Speaking of coaching vacancies, don’t be surprised this off-season if Becky Hammon, head coach of the WNBA champion Las Vegas Aces gets serious looks to become the first female court boss in the NBA.
The Aces are owned by Mark Davis, owner of the Raiders. Last season Davis brought Tom Brady in as a minority partner of the basketball team. Over the next couple of months, Brady will also become a minority partner of the Raiders.
The Chicago Blackhawks won the NHL draft lottery and will pick number one next month. Connor Bedard is only 17 but labeled as a ‘generational’ player. Even the Blackhawks can’t bumble this one. Bedard will earn a contract worth $4.5 million his first year. That’s okay, in the 12 hours following the Blackhawks winning the lottery they sold $5.2 million in new season tickets. Now all they have to do is remember to select him first.
There’s something about the Oakland A’s announcement to move to Las Vegas that I’m just not ready to buy. First they announced they agreed to purchase 35 acres of land from Station Casinos about a mile west of the Strip near T-Mobile Arena, but would need $500 million in public financing to build the $1.5 billion, 30,000 seat stadium. Then ten days later, this past Tuesday, they said only kidding and now say they are buying the Tropicana Hotel, plan to demolish it, build a stadium on that site and only need $400 million in public assistance. Nobody would disagree that imploding the Tropicana is a good idea. Opened in 1957 it has well exceeded its expiration date and implosion would be the elixir for the hotel that has its original carpeting and paint. Or so it seems. The walls have emphysema. Oh, Rich Little might object to the Trop closing its doors putting his four night a week gig in jeopardy. Little, 84, performs at 6:30 pm so he and his crowd can finish their 4 pm dinner and be home in bed by 8. And as stale as Little’s shows might be, unless you enjoy an hour of faded Tonight Show clips, it’s still better than A’s baseball, far and away the worst team in the sport. A national journalist wrote that once Dan Synder sells the Redskins or Commanders, pick a name, that John Fisher, the Oakland owner will become the worst owner in professional sports. I’m not sure what it is about this, but something smells and I’m not ready to run out and get my tickets for when the Yankees come to town. At least not yet.
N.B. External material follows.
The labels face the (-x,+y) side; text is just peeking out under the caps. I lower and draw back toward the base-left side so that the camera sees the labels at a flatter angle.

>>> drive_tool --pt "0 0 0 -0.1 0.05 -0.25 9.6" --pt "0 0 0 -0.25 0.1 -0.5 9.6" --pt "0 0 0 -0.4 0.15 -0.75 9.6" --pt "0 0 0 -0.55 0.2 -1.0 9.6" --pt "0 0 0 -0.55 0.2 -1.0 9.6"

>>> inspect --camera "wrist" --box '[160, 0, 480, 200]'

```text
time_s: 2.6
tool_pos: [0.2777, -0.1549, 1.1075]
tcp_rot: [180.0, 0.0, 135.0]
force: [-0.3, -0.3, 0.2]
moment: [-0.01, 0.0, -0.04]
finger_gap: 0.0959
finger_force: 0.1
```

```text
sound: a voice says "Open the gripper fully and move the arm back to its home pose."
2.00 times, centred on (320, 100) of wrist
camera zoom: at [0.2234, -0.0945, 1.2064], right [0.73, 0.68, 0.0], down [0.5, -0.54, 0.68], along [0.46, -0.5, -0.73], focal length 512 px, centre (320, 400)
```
Finally, the NFL has put me in a real shitty situation. At the end of every season teams publish who their home and away opponents will be for the following season. For the first time since the Raiders have been in Vegas, the Jets play here this season. I was excited when I saw that. I’ve been a Jets fan longer than they’ve been the Jets, dating all the way back to the New York Titans days in 1960. Of the 18 weeks in the NFL regular season, the only week that I had a conflict was the second weekend in November when my son Scott is getting married in Mexico. The NFL released their schedule on Thursday, and naturally the Jets, and their new cool quarterback, will be here to play the Raiders on November 12. Now I have a decision to make.